MADISON, Wis. — A group of University of Wisconsin-Madison professors criticized the state Department of Natural Resources on Monday for scrubbing its website of language that stated human activity is causing climate change, accusing the agency of ignoring facts and violating the public trust.
The Republican-controlled DNR's revisions came last month. Instead of saying human activities that increase greenhouse gases are the main cause of climate change, the website now says that Earth's climate is going through a change and the reasons are up for debate.
Seven UW-Madison climate, zoology and ecology professors sent an essay to media outlets Monday saying the new language incorrectly implies climate change is mysterious when it's clearly caused by greenhouse gases produced by burning fossil fuels.
"The Wisconsin DNR has a responsibility to accurately inform the public about the challenges presented by climate change," the scientists said. "Ignoring facts and this responsibility, hobbles the state agency entrusted to manage natural resources and protect the public. It also portrays the Wisconsin state government as anti-science."
DNR spokesman James Dick said Monday that agency officials decided to "update" the website in response to an inquiry from The Lakeland Times newspaper in far northern Wisconsin. The Milwaukee Journal Sentinel reported Monday that the newspaper asked why the site wasn't changed since agency officials have been stating the cause of climate change is up for debate for several years.
Asked for comment on the scientists' essay, Dick said the DNR doesn't have the capacity to evaluate the causes of climate change and the agency continues to adapt management strategies to address changing environmental conditions.
Most scientists agree burning fossil fuels has increased greenhouse gases and caused global warming. A 2014 United Nations report found that human influence on climate is clear and global warming is unequivocal and unprecedented.

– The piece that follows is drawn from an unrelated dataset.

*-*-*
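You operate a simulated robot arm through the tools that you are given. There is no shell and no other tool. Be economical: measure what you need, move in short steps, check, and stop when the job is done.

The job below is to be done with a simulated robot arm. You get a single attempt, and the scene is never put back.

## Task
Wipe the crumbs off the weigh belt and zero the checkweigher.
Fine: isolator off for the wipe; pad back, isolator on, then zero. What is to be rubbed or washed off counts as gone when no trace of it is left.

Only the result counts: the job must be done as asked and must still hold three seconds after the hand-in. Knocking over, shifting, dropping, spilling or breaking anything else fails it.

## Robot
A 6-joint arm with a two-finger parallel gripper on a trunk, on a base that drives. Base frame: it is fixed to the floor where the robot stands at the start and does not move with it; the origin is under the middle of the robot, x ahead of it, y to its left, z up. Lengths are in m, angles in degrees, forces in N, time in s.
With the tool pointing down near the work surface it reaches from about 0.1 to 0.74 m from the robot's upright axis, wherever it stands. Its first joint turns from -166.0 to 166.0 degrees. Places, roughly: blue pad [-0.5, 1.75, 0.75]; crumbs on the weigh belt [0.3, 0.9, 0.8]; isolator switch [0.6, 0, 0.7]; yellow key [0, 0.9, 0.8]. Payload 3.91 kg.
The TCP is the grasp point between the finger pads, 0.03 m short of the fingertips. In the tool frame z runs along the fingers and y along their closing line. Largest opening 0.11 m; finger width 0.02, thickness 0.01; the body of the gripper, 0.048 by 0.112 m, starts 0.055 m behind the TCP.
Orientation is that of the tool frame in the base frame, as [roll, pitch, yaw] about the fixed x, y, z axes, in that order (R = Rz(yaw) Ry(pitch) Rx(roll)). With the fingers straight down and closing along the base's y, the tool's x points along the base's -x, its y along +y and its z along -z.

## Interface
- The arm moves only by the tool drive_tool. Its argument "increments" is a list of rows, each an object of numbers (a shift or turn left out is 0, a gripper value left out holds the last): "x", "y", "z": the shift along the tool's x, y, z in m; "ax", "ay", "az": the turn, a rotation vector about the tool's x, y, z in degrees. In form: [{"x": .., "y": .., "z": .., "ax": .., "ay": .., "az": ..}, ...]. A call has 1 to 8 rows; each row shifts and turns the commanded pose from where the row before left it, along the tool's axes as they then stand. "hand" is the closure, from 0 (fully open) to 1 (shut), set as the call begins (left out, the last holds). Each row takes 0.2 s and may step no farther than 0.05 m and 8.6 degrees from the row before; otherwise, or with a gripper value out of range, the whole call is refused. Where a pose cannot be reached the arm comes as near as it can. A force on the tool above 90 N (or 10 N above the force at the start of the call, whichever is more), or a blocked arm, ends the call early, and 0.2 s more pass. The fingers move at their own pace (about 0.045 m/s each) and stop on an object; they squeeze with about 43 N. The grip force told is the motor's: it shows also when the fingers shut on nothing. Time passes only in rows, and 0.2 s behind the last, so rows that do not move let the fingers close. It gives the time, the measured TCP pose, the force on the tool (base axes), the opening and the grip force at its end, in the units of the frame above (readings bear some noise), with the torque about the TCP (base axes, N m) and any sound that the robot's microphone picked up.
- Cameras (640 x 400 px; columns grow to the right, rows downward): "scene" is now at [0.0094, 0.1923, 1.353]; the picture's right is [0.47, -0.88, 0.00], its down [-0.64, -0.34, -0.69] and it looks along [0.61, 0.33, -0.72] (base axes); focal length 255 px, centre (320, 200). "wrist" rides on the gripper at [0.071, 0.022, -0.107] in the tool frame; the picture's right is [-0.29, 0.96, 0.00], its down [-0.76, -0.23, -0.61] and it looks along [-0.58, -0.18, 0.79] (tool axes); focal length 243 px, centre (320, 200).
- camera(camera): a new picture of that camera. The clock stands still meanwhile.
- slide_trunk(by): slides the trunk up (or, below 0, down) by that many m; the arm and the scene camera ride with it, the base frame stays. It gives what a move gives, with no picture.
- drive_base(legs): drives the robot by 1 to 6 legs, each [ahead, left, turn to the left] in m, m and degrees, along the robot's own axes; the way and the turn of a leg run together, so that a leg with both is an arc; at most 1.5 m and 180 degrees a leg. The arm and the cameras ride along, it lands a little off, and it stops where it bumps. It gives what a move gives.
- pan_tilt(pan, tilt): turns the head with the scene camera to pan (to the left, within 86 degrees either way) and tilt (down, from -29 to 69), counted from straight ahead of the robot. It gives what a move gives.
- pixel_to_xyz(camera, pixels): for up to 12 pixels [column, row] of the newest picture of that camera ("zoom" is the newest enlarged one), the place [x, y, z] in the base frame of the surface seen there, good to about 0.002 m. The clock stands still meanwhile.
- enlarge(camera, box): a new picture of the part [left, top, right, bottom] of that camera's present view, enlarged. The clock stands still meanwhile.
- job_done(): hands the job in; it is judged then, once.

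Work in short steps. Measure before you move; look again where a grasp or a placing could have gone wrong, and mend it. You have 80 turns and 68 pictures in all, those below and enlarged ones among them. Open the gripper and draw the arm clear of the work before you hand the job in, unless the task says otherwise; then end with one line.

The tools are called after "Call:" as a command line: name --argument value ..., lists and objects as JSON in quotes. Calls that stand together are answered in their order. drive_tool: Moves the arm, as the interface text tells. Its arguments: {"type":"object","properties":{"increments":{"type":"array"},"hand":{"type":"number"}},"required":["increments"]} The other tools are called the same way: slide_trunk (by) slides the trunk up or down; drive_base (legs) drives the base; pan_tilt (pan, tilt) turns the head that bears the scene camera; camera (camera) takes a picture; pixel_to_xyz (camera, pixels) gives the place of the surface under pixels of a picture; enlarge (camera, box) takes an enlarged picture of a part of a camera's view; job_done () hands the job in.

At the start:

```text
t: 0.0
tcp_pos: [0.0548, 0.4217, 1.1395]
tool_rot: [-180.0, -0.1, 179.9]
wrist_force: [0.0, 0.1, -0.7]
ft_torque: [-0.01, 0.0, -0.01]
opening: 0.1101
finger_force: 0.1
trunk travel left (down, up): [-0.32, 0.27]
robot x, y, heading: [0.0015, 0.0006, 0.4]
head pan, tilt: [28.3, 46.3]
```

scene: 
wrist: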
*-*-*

Gov. Scott Walker, who controls the DNR, and his fellow Republicans have been critical of President Barack Obama's climate change initiatives.
The scientists' column threatens to further inflame tensions between UW-Madison and Republican legislators. Over the last several weeks, Sen. Steve Nass, a Whitewater Republican and frequent UW critic, has urged the GOP to slash UW-Madison and the UW System's budget as punishment for the school offering a course called "The Problem of Whiteness" and a program in which male students explore the meaning of masculinity. Nass equated the program to a declaration of war on men.
UW-Madison officials have defended "The Problem of Whitness" course on free speech grounds. They have declined to directly defend the masculinity course other than to say the program is voluntary, lasts six weeks and a number of other universities around the country offer it.
Nass' spokesman, Mike Mikalsen, questioned why UW-Madison's communications department issued the essay since the faculty wrote it on their own. He offered no further comment, saying his office was waiting for a response.
Republican state Sen. Tom Tiffany, a frequent DNR critic who leads the Senate's Sporting Heritage, Mining and Forestry Committee, said the agency appropriately updated its website.
"Their criticism is off-base," Tiffany said, "because climate change is a theoretical construct."